### DOCUMENT EXTRACT ###
Lenny Rachitsky (00:35:41):
That's really helpful. I think actually a counter example to your point about how frequency of use is necessary for word-of-mouth growth is Airbnb. Something like 70% of Airbnb growth is word-of-mouth and frequency of use is actually really low. It's like once or twice a year. I wonder if it's because the experience is so unique and special that it still works and enough people travel enough times, slash if it was a higher frequency, it would've grown even faster, I imagine.

Uri Levine (00:36:09):
High frequency of use is the simplest way for word-of-mouth. The other thing is coolness. If it's really cool, then you'll tell more people, and Airbnb was really cool at the beginning of the journey, so now everyone knows about Airbnb, but when they started that was way cheaper and really unique experience than hotels.
### DATA SECTION ###
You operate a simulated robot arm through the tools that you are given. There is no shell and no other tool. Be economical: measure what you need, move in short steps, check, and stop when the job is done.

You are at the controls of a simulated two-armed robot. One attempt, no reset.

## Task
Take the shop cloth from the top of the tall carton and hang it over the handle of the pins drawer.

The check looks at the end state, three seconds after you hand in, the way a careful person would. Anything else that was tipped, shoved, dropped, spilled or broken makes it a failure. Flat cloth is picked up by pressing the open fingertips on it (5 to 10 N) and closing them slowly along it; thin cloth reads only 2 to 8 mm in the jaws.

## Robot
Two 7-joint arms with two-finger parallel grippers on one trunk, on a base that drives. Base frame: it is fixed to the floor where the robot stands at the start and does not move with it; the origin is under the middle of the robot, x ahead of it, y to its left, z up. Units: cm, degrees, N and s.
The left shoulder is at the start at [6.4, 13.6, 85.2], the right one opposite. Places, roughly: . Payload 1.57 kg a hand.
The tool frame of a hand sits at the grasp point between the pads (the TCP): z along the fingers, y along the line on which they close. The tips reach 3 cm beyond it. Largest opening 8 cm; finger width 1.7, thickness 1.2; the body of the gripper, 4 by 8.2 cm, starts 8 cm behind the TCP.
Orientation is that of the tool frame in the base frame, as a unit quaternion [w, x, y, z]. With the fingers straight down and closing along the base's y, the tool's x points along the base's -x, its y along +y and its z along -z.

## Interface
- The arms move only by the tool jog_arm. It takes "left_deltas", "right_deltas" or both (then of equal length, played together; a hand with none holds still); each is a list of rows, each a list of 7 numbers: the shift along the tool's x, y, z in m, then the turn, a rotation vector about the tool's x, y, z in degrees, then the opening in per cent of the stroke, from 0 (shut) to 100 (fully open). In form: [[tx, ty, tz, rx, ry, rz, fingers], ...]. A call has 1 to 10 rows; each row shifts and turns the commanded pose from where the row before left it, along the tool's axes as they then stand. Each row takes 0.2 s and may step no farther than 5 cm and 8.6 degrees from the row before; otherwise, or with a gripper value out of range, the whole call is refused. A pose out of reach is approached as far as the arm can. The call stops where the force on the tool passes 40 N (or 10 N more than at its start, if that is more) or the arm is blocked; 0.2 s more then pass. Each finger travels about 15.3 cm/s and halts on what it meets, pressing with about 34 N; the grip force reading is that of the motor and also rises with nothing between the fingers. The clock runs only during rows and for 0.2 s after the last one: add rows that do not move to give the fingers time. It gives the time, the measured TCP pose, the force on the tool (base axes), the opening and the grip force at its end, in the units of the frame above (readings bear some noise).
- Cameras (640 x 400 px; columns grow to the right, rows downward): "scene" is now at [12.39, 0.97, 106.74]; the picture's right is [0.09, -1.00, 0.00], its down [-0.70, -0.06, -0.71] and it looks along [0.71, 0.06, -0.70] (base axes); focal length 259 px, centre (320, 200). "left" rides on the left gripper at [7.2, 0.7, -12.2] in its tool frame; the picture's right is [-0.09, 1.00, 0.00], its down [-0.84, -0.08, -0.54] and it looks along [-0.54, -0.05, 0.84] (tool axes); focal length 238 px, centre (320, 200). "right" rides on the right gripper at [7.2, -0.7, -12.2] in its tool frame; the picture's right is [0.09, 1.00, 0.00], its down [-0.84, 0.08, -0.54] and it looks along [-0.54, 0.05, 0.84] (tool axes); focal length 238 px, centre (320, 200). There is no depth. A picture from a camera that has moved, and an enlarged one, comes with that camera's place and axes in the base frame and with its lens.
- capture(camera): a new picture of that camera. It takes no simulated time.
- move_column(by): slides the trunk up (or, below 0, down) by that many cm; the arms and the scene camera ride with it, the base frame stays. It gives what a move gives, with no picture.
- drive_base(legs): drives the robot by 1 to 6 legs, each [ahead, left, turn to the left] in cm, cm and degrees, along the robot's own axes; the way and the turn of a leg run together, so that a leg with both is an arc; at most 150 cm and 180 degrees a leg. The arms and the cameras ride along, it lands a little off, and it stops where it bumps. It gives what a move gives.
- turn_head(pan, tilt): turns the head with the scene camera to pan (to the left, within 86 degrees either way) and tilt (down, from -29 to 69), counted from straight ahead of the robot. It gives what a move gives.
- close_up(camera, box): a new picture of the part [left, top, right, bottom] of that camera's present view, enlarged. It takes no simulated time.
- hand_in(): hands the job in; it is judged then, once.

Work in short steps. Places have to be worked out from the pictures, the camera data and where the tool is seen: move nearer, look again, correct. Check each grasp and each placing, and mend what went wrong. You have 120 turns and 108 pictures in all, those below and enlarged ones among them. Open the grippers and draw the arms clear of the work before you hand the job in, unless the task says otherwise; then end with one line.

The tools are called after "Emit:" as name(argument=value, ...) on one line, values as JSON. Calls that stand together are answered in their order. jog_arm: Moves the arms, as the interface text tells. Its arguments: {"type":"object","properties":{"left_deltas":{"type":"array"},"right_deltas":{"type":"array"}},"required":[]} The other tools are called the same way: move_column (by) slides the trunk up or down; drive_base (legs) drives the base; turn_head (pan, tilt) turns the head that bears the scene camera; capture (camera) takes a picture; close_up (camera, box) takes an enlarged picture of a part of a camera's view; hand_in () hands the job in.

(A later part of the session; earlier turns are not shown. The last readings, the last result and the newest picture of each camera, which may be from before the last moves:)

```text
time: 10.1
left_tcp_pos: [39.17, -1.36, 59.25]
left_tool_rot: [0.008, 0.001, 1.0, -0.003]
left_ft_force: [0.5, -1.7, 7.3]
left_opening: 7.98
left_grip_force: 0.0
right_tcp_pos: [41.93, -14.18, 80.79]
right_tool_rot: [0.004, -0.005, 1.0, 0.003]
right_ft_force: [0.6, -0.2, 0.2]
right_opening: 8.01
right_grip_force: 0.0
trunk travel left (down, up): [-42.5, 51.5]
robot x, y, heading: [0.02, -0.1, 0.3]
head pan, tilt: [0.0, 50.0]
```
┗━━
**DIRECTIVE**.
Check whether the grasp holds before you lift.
###
**DIRECTIVE**.
Make a faithful copy of the document extract.

**FINAL RESULT**.
Lenny Rachitsky (00:35:41):
That's really helpful. I think actually a counter example to your point about how frequency of use is necessary for word-of-mouth growth is Airbnb. Something like 70% of Airbnb growth is word-of-mouth and frequency of use is actually really low. It's like once or twice a year. I wonder if it's because the experience is so unique and special that it still works and enough people travel enough times, slash if it was a higher frequency, it would've grown even faster, I imagine.

Uri Levine (00:36:09):
High frequency of use is the simplest way for word-of-mouth. The other thing is coolness. If it's really cool, then you'll tell more people, and Airbnb was really cool at the beginning of the journey, so now everyone knows about Airbnb, but when they started that was way cheaper and really unique experience than hotels.